The separable body 85 for the seal 80 shown in FIG. 8 would be used for instances where the seal would be damaged by permanent distortion of the antiextrusion ring 10 during installation. This type of problem can arise for a seal having a small diameter relative to its cross-sectional radial thickness. This separable type of body 85 is not necessary when the mean diameter of the antiextrusion ring 10 and its seal 80 are relatively large relative to the depth of the groove 91. For the larger diameter-to-groove depth situation, a one-piece groove construction is feasible.

FIG. 9 shows another embodiment 75 of an unmounted annular seal for use unbonded into its mounting groove. The structure of seal 75 is substantially similar to that of seal 80, but multiple antiextrusion rings 10 completely enclosed in the elastomer body 76 of the seal are used in this embodiment. Seal 75 can be mounted in a prepared rectangular cross-section groove without being bonded into the groove. The cross-section of the seal 75 is rectangular, but with an unsymmetrical inward bulge 77 on its interior face so that an interference fit more readily can be obtained with its comating sealing surface. A first antiextrusion ring 10 is placed near the transverse low pressure side 78 of the seal 75, with a second antiextrusion ring 10 placed in an intermediate position between the transverse ends of the seal. Typically, the axial spacing between the two rings 10 would be approximately twice the wave height for the corrugations. More than two antiextrusion rings 10 can be used if desired. As the elastomer of the body 76 distorts, the multiple rings 10 coact to help prevent extrusion through a seal gap. The use of a symmetrical elastomer body 76 with an antiextrusion ring adjacent both transverse ends permits the creation of a bidirectional seal having equal antiextrusion resistance in both directions. The limitations on the type of groove in which seal 75 can be used are the same as those for seal 80. The antiextrusion behavior of the seal 75 and its integral antiextrusion rings 10 is substantially similar to that of the seal 80.
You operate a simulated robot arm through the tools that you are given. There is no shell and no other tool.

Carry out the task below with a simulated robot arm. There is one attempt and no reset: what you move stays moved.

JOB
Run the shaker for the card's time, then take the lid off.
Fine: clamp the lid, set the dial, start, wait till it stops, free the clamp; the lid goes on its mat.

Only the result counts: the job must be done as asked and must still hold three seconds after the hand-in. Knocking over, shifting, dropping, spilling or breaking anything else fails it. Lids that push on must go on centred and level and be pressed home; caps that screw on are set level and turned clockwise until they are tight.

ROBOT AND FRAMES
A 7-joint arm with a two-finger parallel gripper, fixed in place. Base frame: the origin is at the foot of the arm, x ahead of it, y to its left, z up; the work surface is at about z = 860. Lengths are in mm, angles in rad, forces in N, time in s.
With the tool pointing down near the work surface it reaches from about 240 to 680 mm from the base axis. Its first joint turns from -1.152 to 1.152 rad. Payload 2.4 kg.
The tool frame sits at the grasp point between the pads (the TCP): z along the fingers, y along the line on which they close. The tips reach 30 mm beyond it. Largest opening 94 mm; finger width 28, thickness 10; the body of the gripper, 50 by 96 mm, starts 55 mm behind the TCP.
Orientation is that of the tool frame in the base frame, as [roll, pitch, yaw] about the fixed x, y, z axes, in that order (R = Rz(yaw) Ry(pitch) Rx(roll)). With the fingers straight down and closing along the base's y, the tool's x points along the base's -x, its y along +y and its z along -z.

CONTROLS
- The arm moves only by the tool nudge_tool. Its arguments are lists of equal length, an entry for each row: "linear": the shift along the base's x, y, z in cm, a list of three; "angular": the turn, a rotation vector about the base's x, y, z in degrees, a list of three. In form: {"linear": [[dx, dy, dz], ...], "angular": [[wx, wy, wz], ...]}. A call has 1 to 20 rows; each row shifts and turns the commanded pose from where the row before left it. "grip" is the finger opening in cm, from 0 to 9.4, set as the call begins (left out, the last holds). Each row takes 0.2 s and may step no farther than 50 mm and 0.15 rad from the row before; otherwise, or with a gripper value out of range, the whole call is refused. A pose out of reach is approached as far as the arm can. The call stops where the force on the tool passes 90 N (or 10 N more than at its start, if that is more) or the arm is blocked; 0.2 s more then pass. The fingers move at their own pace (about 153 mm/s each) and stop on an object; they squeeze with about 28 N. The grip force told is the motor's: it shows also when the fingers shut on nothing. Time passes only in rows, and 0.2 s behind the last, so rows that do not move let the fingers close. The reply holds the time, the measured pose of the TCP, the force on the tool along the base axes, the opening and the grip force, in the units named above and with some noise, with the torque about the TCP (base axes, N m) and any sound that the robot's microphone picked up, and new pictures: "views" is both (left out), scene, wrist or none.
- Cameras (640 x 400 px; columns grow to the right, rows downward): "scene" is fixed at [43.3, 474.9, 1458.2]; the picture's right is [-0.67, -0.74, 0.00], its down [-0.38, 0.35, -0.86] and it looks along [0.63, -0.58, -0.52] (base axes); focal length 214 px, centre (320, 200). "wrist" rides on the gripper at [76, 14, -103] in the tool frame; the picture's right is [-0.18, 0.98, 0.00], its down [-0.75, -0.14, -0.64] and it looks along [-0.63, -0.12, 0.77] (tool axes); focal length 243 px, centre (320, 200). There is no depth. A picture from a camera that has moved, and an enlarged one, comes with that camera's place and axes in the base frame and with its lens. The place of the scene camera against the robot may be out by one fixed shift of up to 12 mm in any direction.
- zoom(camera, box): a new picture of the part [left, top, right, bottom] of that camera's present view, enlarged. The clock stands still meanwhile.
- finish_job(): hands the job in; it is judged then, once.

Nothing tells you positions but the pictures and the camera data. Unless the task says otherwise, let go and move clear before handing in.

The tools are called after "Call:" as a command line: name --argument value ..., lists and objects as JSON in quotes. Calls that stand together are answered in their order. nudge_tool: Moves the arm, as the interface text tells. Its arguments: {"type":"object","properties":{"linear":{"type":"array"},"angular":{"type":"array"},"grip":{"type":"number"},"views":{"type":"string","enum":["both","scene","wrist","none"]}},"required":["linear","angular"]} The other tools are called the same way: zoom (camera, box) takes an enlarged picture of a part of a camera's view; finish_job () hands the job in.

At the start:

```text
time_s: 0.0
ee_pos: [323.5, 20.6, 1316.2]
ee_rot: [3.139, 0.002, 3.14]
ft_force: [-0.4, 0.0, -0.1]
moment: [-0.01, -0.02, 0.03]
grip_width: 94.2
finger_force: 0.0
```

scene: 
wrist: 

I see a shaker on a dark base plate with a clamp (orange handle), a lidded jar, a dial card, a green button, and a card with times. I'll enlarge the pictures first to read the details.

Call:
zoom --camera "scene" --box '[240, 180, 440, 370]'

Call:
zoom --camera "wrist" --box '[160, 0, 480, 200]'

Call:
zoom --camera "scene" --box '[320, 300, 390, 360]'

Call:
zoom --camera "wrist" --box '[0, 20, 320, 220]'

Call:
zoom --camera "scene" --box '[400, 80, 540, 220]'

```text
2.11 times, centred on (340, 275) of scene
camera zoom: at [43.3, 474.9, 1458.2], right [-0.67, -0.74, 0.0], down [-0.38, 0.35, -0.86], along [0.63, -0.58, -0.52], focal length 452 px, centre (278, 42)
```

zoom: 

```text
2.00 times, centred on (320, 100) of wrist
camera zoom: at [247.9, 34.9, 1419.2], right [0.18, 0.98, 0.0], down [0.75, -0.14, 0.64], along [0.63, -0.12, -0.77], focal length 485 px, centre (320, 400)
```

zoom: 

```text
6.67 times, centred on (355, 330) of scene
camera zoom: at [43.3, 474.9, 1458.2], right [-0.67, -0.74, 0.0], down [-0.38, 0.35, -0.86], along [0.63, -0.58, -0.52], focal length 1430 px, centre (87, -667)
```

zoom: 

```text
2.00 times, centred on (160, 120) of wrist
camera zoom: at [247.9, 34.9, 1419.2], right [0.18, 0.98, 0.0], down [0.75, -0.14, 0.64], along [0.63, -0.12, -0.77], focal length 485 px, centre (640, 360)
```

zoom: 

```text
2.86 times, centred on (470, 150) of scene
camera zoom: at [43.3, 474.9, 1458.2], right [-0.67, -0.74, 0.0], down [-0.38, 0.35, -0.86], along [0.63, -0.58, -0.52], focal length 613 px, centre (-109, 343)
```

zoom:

FIG. 12 shows an embodiment of an annular elastomeric sealing unit 56 similar to that shown in FIGS. 3 to 6, but using the frustroconical antiextrusion ring 20 instead of the planar ring 10. For sealing unit 56, the circumferential seal 52 is bonded to first and second metallic end rings 53 and 55. The corrugated conical antiextrusion device 20 is integrally molded into and bonded to an elastomeric seal 52 with its conical axis substantially concentric with the axis of the annular seal 52. The corrugated wave crests run parallel to the conical generating rays, with the wave pattern of the corrugations being uniform and regular. Typical wave profile patterns would be either substantially sinusoidal, rectangular, or trapezoidal.

The annular antiextrusion device 20 of FIG. 12 is embedded such that the midsurface of the corrugations of the device 20 is at an angle of Ø=45° to 135° to the bore surface 51 and axis of the second end ring 55. In other words, the frustroconical ring 20 can be faced in either direction. One or more antiextrusion devices 20 can be molded into the elastomeric matrix of the seal 52 on the low pressure side of the seal as shown in FIG. 12. As shown in FIG. 12, the outer conical side 22 of the device 20 is directed toward the low pressure side of the seal 52. However, it may be advantageous to reverse this orientation of the frustroconical antiextrusion ring in some cases. The behavior of the sealing unit 56 with its integral antiextrusion ring 20 is very similar to that of sealing unit 36. Typically, the sealing unit 56 will be easier to deform radially during assembly than would be the case for the sealing unit 36.

FIGS. 13 and 14 show a third embodiment 100 of the antiextrusion device of this invention suitable for use with linear seals, such as those shown as longitudinal seals in the split pipeline repair clamp of Sanders, et al. U.S. Pat. No. 5,437,489. FIG. 13 shows a view along the midplane of a corrugated antiextrusion strip 100, while FIG. 14 shows a view of the same strip 100 normal to the midplane of the corrugation waves. The corrugations of rigid antiextrusion strip 100 are regular in profile and are formed by rolling or pressing or other suitable means. Herein, the corrugations are shown to be approximately sinusoidal in shape, but trapezoidal, rectangular, or triangular profiles can also be suitable.

FIGS. 15 and 16 show the antiextrusion strip 100 of FIGS. 13 and 14 molded into the matrices of passive linear elastomeric seals 102 and 70, respectively. The second linear seal embodiment 70 has its antiextrusion strip 100 inclined from the sealing face 72 by an angle Ø. The term ‘passive’ indicates that for the seals 102 and 70, no means is provided for adjusting their presqueezes other than bringing the seals closer to or farther from the comating surface against which they will seal.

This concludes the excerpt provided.